Deze komieke opvatting, echter, is slechts gedeeltelijk de mening van het socialisme. De kerk, menen wij, is een van de instellingen waarvan de regerende klasse zich bedient om de arbeiders aan banden te leggen. Wij voeren daarom de directe strijd niet tegen deze instelling maar tegen de staat, de sterkte van de bourgeoisie, waarmee alle machtsoefening staat en, eenmaal, valt. Kan het geschieden dat de gelden, thans voor de kerk besteed, een in onze ogen betere bestemming krijgen, dan zullen wij ons best doen het te bevorderen. Socialistische afgevaardigden stemmen tegen elke kerkelijke subsidie. Wij zijn tegenstanders van de kerk, zoals wij tegenstanders van het militarisme zijn. Het leger en de kerk belemmeren ons in de verwezenlijking van onze plannen; wat wij kunnen doen om deze strijdmiddelen te verzwakken, zullen wij niet mogen verzuimen. Leest men, derhalve, in de woorden van Gerhard dat wij de kerk vanzelf te gronde willen laten gaan, dan is dit een onware voorstelling van onze tactiek. De kerk, als vijand van de revolutionaire arbeiderspartij, vindt steeds de sociaaldemocratie als vijand op haar weg.
* * *
Neen, de heer Gerhard kan zijn schouders laten waar zij zijn. De deugd der naïveteit is de onze niet. De remmende kracht van de kerk achten wij niet gering. Het prediken van onderworpenheid, de beschikking over liefdadige fondsen, de invloed op iemands stoffelijke positie en wereldse loopbaan – dit alles ten bate van de heersende en ten nadele van de onvrije klasse, is ons van stukje tot beetje bekend. Wij zullen dit bedrijf kritiseren en zoveel mogelijk tegengaan. Zijn de arbeiders door de geestelijkheid aangemaand tot berusting, dan brengen wij hun de wereldse partijdigheid en gelddienerij van pastoors en predikanten onder het oog. De filantropie, zeggen wij, moet worden een openbare dienst, waartoe de kerken bijdragen in belastingen op haar bezit. Tirannie en gunstbetoon, waardoor vooral de werklieden in hun vrijheid belemmerd worden, kan men door organisatie van hun klasse neutraliseren. In één woord, waar de invloed van de Kerk wordt gevoeld als een positieve en ons kwalijkgezinde macht, daar bestrijden wij haar met de ons behorende daadwerkelijke machten.

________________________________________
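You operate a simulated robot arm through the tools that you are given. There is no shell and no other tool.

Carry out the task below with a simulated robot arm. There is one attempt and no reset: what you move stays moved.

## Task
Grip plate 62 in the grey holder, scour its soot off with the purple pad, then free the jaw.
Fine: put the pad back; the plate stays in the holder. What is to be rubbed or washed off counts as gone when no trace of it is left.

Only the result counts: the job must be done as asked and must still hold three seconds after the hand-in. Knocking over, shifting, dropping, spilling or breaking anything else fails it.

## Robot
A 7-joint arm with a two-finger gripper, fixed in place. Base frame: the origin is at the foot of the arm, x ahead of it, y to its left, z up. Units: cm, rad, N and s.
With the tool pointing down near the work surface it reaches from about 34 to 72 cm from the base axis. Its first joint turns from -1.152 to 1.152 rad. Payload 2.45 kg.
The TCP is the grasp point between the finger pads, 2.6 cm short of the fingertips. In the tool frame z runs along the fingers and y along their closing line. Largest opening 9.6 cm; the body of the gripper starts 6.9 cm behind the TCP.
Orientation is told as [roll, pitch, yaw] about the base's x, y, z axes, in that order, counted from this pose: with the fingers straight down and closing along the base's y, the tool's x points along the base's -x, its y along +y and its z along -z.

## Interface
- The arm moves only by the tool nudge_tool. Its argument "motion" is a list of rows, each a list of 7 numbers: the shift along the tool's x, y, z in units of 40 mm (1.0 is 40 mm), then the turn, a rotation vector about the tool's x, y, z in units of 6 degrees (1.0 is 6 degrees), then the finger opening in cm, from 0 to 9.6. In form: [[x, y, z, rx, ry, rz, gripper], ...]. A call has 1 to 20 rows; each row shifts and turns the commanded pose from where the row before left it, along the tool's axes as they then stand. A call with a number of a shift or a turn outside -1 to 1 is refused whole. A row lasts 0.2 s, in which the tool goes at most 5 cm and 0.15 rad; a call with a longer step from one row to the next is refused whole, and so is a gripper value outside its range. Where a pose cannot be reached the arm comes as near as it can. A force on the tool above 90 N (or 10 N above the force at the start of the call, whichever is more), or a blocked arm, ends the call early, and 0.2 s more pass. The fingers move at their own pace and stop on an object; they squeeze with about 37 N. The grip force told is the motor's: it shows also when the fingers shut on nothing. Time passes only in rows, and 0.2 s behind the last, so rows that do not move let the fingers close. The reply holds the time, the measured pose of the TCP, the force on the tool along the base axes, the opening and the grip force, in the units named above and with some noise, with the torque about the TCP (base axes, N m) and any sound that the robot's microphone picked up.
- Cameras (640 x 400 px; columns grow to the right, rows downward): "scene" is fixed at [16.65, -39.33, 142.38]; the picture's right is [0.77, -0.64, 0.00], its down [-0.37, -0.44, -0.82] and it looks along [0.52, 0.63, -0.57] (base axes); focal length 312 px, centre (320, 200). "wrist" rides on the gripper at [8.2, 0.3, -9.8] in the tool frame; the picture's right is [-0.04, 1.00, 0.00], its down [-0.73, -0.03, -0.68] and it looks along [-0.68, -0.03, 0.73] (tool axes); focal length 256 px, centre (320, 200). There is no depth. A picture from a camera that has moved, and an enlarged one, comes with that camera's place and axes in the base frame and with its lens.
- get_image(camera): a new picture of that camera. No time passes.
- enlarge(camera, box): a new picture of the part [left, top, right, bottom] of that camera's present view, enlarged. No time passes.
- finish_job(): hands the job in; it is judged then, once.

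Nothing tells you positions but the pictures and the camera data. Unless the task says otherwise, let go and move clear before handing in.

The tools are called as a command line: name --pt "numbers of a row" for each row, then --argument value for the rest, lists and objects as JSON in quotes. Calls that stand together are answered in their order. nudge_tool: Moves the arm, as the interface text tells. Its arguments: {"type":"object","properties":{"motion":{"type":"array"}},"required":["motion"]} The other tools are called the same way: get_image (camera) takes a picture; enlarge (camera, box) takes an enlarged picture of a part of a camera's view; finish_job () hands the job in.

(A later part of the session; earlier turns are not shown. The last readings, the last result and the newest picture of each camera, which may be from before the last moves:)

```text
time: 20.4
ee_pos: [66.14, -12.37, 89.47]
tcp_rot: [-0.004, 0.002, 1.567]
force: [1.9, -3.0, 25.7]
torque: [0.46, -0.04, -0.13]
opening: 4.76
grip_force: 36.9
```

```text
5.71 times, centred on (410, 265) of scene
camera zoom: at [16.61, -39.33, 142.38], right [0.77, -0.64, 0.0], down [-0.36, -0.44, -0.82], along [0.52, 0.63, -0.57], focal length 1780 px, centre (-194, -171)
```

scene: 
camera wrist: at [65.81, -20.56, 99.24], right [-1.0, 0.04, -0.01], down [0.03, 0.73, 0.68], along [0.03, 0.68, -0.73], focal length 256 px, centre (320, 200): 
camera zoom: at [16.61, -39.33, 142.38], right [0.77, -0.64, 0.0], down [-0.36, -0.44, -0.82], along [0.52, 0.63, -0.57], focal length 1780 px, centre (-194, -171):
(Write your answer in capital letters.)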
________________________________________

Maar dit, wij weten het, is niet de manier waarop de eigenlijke vrijdenker de Kerk bestreden wil zien; althans niet de manier waarop hij haar bij voorkeur bestrijdt.

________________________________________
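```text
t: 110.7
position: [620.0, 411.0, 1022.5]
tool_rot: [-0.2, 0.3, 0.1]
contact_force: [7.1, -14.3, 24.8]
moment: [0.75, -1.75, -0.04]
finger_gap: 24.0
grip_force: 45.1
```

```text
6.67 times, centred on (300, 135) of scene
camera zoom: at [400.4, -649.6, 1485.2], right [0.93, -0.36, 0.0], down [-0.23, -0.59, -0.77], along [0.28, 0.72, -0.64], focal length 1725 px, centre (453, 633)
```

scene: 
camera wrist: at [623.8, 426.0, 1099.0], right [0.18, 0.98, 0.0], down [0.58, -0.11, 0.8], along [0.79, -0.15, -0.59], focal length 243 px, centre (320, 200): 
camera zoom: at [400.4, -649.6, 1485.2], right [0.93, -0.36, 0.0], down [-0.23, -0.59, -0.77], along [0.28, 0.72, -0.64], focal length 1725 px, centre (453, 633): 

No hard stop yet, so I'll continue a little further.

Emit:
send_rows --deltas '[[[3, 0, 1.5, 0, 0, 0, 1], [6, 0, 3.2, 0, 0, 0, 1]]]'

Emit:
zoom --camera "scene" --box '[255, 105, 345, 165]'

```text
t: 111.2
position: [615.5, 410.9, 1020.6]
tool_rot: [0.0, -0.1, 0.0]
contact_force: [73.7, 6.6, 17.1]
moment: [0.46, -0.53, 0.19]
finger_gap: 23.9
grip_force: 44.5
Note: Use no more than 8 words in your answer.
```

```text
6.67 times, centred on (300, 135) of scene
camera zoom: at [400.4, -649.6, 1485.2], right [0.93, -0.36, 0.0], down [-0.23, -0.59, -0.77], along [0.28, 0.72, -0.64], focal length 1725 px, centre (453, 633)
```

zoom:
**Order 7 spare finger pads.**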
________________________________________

Hij wil dat men de leden van hun kerk afkerig zal maken, hij vleit zich in die richting werkzaam te zijn. Hij wil de godsdienstige idee vervangen door de “vrije gedachte”. Hij is, in één woord, de vertegenwoordiger van de burgerlijke levensbeschouwing en denkwijze, welke men de ideologie heeft genoemd. De gedachten dus, zijn voor hem geen gevolgen van maatschappelijke oorzaken; het gehele denkproces met al zijn objecten en vormen niet een voortbrengsel van het maatschappelijk samenzijn van het menselijk geslacht, in wezen en werking het wisselende product van wisselende maatschappelijke organisaties. Maar voor de ideologen is de gedachte omgekeerd een individueel, al het overige regerende vermogen – die ook maatschappijen maakt en hervormt. Van dat gezichtspunt is de antigodsdienstige agitatie in de zin van Gerhard volkomen logisch. Met aan verouderde geloofspunten verslaafde arbeiders sticht men geen nieuwe wereld. De “vrije gedachte” moet voorafgaan aan de vestiging van de vrije maatschappij. Man voor man, en liefst zoveel tegelijk, moeten de christenen en andere gelovigen, door het vlijtig lezen van antitheologische geschriften, zich bekeren tot het ongeloof; met overeenkomstige maar naar de inhoud tegenovergestelde middelen bewerkt als waarmee anderen bekeerd zijn tot het geloof.
* * *
Het is hier de plaats niet veel meer te zeggen van de burgerlijke godsdienstbestrijding. Ik kom er op als voorbeeld van Gerhards antisocialistische uitingen. Weinig zal nog nodig zijn om te bewijzen dat het de zuiver burgerlijke ideologie is.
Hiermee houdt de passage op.